While it’s impossible to completely erase language barriers amongst a geographically diverse audience, you can do your part to be an effective communicator. Below are a few tips to help overcome potential language problems.
- Include language details in your international conference call’s invitation. By stating clearly in the invitation which language will be spoken, your audience will be better able to decide if attending the international conference call makes sense. If you intend to hold two or more versions of the call in different languages, make sure to include the details for those calls in the invitation. For example, you could say something like, “This call will be conducted in English. A Portuguese version will take place on (date/time) followed by a Spanish conference call on (date/time).”
- Speak slowly. Non-native speakers will appreciate the slower pace which helps them to process what’s been said.
- Avoid slang, cliches, and colloquialisms. They simply do not translate well. In fact, they probably won’t make sense whatsoever. For example, if you intend to start a project right away, saying “let’s get this ball rolling” could confuse non-native speakers and have them wondering what a ball has to do with anything. Instead, be clear and say “I want to start this project immediately.”
- Send out a detailed agenda. The more you can fill in the blanks in advance, the better. By having a detailed agenda in place, each participant can quickly determine the general topic of discussion which provides extra context to the conversation.
- Consider using an interpreter. Interpreters may be necessary in some situations. Due to the nature of an international conference call, you can use a “virtual” interpreter located in any country. Just as regular participants dial into the teleconference from their phones, the same is true of an interpreter.
- Consider allowing personal interpreters. Some participants may want to use their own personal interpreters or even a trusted family member to help them understand what has just been said. If the content of the call is not proprietary or confidential, this can be helpful to individuals. If you’re concerned about confidentiality, it may be necessary to require a non-disclosure agreement. If personal interpreters will be used by participants, make sure to instruct those individuals how to mute their lines so the interpretation remains private.

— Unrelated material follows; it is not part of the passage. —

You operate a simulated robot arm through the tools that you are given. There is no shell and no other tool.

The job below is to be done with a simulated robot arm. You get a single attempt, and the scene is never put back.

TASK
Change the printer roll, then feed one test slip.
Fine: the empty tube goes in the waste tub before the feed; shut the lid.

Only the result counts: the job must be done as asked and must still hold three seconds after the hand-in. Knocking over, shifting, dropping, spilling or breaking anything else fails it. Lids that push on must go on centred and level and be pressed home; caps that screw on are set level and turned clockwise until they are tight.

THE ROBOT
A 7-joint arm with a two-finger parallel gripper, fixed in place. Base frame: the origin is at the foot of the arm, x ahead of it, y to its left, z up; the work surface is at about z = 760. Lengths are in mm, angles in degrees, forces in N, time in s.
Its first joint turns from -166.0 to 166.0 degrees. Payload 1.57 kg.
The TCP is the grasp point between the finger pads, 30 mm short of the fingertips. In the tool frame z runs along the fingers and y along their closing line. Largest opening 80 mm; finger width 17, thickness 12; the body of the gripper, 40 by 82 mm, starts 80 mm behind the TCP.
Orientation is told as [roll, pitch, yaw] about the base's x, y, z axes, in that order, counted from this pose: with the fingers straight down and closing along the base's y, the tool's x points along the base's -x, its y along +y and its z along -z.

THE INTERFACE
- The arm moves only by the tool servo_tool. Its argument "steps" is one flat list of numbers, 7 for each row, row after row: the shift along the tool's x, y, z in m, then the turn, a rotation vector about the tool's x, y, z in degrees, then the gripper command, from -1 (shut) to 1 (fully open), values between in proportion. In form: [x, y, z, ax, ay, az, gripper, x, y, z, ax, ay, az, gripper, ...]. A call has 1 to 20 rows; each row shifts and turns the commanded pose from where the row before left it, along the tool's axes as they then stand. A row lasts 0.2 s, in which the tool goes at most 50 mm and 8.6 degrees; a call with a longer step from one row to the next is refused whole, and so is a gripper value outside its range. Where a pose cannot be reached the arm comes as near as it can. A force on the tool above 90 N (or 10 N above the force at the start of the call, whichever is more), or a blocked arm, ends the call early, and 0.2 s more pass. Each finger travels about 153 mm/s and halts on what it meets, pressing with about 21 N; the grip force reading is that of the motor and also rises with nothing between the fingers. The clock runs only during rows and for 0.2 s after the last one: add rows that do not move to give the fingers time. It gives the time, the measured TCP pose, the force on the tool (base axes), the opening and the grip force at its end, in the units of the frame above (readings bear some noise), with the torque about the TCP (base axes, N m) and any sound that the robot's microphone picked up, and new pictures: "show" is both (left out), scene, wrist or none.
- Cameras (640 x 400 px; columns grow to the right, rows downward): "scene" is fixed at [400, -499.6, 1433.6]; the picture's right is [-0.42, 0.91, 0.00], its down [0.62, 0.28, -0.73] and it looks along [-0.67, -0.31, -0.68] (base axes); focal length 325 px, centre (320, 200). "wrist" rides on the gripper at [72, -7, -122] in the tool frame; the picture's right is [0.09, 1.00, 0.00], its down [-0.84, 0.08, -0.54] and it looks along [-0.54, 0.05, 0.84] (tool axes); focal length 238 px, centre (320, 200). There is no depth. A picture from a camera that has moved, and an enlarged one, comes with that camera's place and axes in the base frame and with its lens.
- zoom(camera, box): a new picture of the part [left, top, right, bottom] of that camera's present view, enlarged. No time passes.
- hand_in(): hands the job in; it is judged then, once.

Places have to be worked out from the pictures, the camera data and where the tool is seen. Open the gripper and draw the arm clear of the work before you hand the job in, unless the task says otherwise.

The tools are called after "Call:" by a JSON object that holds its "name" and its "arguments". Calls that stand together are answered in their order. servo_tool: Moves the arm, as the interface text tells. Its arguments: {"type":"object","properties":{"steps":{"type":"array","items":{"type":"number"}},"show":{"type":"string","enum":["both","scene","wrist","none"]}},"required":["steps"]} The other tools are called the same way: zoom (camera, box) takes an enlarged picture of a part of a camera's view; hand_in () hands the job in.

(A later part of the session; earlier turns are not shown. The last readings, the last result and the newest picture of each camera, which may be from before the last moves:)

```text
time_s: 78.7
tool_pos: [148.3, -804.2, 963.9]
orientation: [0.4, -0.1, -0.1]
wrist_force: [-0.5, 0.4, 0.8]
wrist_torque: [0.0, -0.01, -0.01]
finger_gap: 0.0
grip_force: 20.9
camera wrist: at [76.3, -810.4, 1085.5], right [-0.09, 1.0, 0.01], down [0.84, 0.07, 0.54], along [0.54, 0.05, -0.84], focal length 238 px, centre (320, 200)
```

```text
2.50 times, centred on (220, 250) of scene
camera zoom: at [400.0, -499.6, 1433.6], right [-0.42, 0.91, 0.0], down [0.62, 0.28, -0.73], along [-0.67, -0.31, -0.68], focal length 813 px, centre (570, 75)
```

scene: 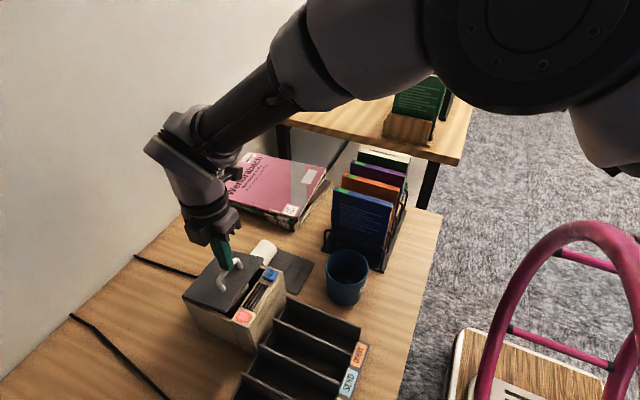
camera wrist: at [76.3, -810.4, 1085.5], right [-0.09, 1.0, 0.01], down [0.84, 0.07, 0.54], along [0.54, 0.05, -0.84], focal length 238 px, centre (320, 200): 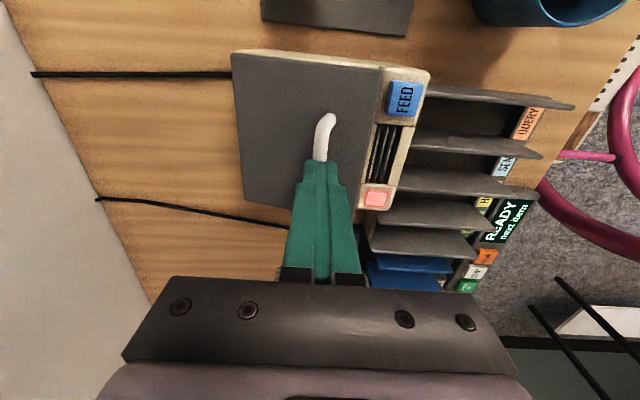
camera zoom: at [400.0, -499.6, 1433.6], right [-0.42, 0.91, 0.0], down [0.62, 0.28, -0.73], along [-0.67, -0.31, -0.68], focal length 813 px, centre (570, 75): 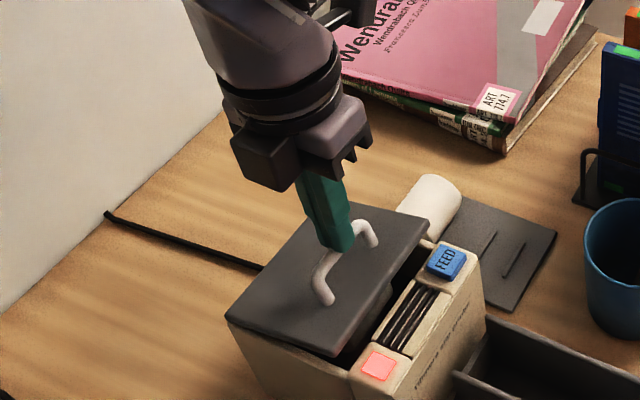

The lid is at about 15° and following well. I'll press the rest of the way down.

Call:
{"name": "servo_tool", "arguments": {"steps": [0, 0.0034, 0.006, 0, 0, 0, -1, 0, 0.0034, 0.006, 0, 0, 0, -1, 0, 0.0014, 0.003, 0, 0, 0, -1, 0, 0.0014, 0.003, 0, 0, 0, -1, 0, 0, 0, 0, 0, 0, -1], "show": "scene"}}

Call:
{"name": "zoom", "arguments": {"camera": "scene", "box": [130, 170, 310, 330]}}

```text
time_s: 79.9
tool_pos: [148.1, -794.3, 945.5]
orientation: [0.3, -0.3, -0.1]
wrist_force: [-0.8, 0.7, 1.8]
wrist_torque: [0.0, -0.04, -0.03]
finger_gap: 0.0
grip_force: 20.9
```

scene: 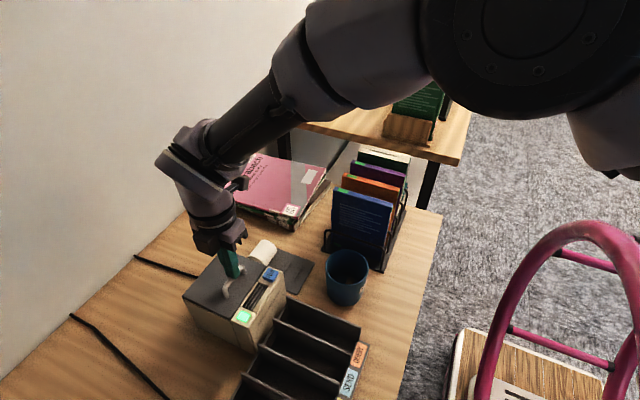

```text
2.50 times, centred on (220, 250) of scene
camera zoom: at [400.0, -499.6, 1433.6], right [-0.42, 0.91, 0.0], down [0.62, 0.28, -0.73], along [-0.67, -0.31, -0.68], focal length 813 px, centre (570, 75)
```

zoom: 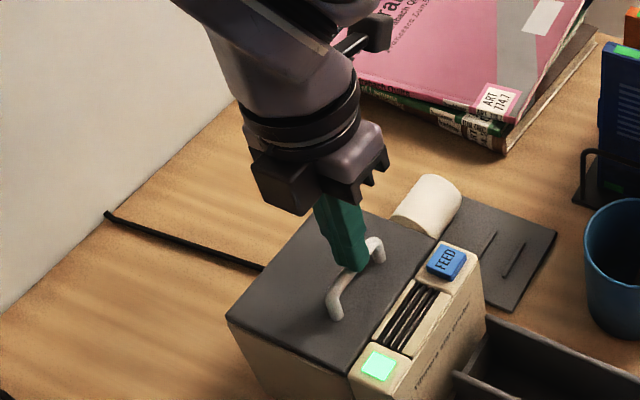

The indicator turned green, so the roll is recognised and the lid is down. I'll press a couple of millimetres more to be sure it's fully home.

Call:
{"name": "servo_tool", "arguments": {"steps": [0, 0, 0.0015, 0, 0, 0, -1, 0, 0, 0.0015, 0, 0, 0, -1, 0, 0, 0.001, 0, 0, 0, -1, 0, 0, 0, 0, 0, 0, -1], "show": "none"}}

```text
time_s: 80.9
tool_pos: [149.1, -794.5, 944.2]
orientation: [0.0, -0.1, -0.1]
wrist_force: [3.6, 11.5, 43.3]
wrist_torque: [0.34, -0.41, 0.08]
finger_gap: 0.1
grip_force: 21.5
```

- Record the international conference call and make the recording available to participants after the fact. Some participants may appreciate being able to go back and listen to the teleconference afterwards to ensure that they didn’t miss anything.
- Have the recording transcribed. Sending a transcription of the international conference call is another way to help non-native speakers get more out of the call. In addition to sending a word-for-word transcription, or as an alternative, you could also send a synopsis that summarizes the key points.
- Have the recording or transcription translated. Another option is to translate the recording or transcription. For example, if the primary languages of participants are English and Portuguese, you could conduct the call in English, record it, and then have it translated into Portuguese.
- Encourage questions. Another option is to recognize potential language barriers from the beginning and encourage participants to “raise their hands” or interrupt you if something doesn’t quite make sense. By alerting you to sections that don’t make sense, you have the opportunity to rephrase your statements or clarify. This can also help you improve your presentation as you learn more about what trips up your audience. For example, you may realize that you use cliches far too often. With this realization, you can then pay more attention to your own speak patterns and habits.
- Issue a post-teleconference survey. Have participants fill out an anonymous survey after the global teleconference. This can alert you to communications issues that participants may have been hesitant to raise during the call. One of the questions you might include on the survey is this: Describe anything that you feel was unclear during the call? From there, use this feedback to write up a short letter clarifying any key points that may have been misunderstood.
International conference calls bring with them the potential for communications problems due to language differences.
It’s not easy, but it is possible to communicate despite language barriers.